In Italia, il 2024 ha registrato un nuovo record negativo delle nascite con soli 370mila nuovi nati, una flessione del 2,6% rispetto all'anno precedente. L'età media delle madri al parto ha raggiunto i 32,6 anni, parallelamente il tasso di fecondità totale ha subito un'ulteriore contrazione, attestandosi a 1,18 figli per donna, inferiore anche al minimo storico dell’1,19 registrato nel 1995. Il Sud e le Isole hanno registrato i cali più significativi di nuove nascite, rispettivamente del 4,2% e del 4,9%. In questo panorama di crisi demografica, le mamme single sono quelle che si trovano spesso ad affrontare ulteriori difficoltà in termini di supporto sociale e stabilità economica.

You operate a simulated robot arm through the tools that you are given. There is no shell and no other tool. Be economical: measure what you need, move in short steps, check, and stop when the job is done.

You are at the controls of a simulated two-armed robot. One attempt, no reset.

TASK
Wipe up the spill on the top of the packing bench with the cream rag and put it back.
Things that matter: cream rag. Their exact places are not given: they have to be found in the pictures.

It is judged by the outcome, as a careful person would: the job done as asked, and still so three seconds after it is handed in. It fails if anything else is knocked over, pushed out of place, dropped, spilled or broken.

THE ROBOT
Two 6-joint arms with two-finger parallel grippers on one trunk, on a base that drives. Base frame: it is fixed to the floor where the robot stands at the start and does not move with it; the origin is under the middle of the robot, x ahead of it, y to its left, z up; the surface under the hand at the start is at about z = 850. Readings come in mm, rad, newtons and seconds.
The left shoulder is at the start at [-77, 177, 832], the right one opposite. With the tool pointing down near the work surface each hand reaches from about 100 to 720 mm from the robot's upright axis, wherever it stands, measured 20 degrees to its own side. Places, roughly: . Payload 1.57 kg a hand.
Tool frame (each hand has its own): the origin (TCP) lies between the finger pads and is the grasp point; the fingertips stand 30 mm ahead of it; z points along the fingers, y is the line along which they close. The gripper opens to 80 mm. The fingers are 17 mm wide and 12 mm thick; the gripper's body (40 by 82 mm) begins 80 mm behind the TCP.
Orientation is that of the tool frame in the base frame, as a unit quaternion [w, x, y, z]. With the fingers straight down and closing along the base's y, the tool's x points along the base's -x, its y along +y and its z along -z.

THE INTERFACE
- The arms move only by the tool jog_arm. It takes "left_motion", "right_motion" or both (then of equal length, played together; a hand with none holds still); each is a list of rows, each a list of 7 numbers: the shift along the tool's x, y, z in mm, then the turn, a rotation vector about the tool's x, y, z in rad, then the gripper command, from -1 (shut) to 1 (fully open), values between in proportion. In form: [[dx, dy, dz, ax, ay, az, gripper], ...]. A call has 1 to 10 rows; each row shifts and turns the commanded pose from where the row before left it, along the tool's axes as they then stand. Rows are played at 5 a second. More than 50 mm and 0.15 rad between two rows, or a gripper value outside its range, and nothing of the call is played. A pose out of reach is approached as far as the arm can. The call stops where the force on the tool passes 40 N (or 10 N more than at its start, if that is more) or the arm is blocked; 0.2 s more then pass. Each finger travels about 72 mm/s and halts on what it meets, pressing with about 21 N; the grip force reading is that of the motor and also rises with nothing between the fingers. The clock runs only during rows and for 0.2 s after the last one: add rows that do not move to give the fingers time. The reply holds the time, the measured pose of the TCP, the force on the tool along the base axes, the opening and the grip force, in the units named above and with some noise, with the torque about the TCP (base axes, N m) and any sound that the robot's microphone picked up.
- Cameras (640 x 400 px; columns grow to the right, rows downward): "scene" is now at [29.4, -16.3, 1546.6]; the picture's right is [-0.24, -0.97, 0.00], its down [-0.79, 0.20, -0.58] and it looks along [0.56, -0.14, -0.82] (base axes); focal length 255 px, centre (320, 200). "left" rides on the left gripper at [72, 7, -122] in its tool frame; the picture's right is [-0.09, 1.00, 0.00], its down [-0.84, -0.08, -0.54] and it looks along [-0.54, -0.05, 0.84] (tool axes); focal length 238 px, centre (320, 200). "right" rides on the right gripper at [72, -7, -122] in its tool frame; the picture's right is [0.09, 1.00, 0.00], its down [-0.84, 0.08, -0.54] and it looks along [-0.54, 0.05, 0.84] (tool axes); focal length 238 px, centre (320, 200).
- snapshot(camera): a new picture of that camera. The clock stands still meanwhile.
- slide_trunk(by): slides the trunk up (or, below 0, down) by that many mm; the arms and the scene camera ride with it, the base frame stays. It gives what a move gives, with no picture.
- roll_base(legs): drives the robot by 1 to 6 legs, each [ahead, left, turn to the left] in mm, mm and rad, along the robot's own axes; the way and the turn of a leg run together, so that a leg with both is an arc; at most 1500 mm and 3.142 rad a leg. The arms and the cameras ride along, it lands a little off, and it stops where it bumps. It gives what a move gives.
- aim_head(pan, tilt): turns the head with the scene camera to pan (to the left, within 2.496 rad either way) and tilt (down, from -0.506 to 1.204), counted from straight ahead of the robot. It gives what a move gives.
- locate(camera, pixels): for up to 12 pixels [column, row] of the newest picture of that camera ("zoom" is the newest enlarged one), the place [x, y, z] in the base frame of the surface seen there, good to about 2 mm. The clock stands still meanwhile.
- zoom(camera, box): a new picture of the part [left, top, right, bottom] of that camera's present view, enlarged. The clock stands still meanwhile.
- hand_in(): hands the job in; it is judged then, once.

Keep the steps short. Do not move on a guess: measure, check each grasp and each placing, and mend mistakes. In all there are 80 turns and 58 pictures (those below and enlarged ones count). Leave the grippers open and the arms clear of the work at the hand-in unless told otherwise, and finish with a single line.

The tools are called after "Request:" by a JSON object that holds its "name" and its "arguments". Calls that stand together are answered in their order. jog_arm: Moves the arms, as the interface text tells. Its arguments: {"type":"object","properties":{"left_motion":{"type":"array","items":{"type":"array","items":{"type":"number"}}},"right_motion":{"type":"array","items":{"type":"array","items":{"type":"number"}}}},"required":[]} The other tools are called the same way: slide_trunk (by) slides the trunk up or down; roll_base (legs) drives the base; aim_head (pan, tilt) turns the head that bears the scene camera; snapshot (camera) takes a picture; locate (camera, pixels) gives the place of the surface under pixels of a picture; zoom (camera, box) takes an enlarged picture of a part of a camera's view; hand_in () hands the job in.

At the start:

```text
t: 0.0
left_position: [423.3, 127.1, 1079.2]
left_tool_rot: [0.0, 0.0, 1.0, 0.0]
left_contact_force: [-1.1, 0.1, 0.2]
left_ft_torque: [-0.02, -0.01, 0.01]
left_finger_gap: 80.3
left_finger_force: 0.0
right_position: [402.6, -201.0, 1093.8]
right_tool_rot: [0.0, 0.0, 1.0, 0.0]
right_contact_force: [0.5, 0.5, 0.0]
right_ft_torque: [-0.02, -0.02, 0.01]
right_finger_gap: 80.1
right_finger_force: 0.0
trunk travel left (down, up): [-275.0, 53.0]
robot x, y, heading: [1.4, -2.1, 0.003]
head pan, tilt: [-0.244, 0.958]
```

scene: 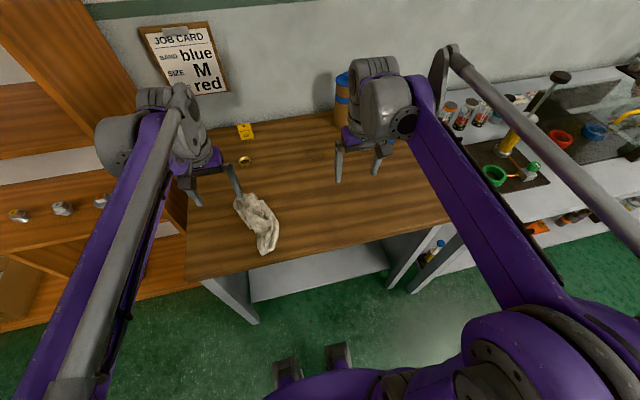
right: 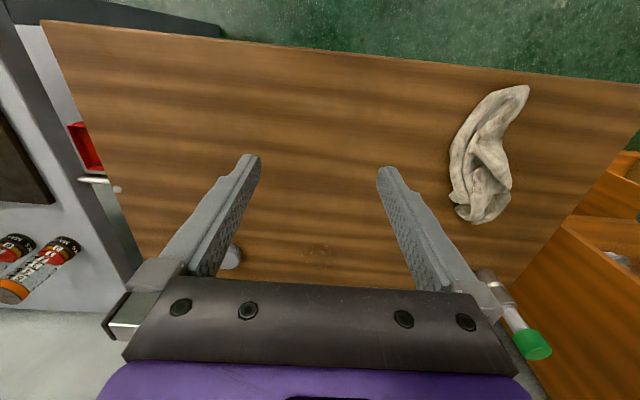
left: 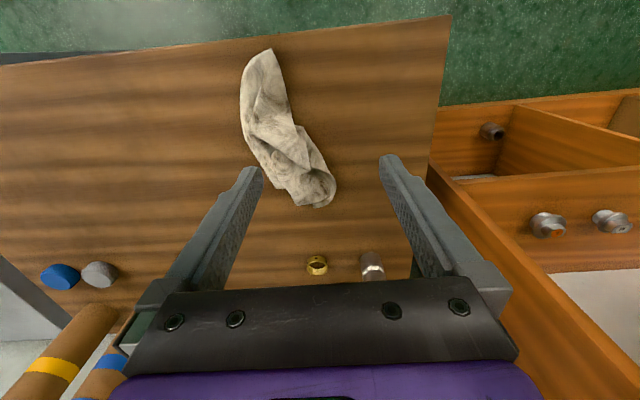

Questi e molti altri i dati contenuti del rapporto “Le Equilibriste, la maternità in Italia” di Save the Children arrivato alla sua 10ma edizione e diffuso oggi a pochi giorni dalla Festa della mamma, che traccia un bilancio sugli infiniti equilibrismi che le donne in Italia sono costrette a compiere quando scelgono di diventare madri. Come ogni anno, lo studio include anche l’Indice delle Madri, elaborato dall’Istat per Save the Children, una classifica delle Regioni dove per le mamme è più facile o difficile vivere. Anche quest’anno, l’Indice riporta la Provincia Autonoma di Bolzano in cima ai territori amici delle madri, seguita da Emilia-Romagna e Toscana, mentre fanalino di coda, come nella scorsa edizione, risulta la Basilicata, preceduta in fondo alla classifica da Campania, Puglia e Calabria.
L’Italia occupa il 96mo posto su 146 Paesi nel mondo in relazione alla partecipazione femminile al mondo del lavoro, mentre rispetto al gender gap retributivo si trova alla 95ma posizione. Inoltre, più di una donna su quattro (26,6%) nel nostro Paese è a rischio di lavoro a basso reddito, mentre la stessa condizione interessa un uomo su sei (il 16,8%). I dati sul divario salariale a sfavore delle donne preludono a una penalità ancora più netta quando queste decidono di mettere al mondo un figlio: la child penalty. Il 77,8% degli uomini senza figli è occupato, ma la percentuale sale al 91,5% tra i padri (92,1% per chi ha un figlio minore e 91,8% per chi ne ha due o più), mentre per le donne la situazione è molto diversa: lavora il 68,9% tra quelle senza figli, ma la quota scende al 62,3% tra le madri (65,6% per chi ha un figlio minore e 60,1% con due o più). Dai dati si evince che mentre gli uomini con figli sono più presenti nel mercato del lavoro degli uomini senza figli, per le donne avere figli è associato a una minore occupazione lavorativa. Il 20% delle donne, infatti, smette di lavorare dopo essere diventata madre, spesso a causa dell’assenza di servizi per la prima infanzia e della mancanza di condivisione dei compiti di cura all'interno delle famiglie, che rendono inconciliabile la dimensione lavorativa e quella familiare. Secondo alcune stime preliminari, inoltre, questa percentuale salirebbe di ulteriori 15 punti, raggiungendo il 35%, tra le madri di figli con disabilità. (segue)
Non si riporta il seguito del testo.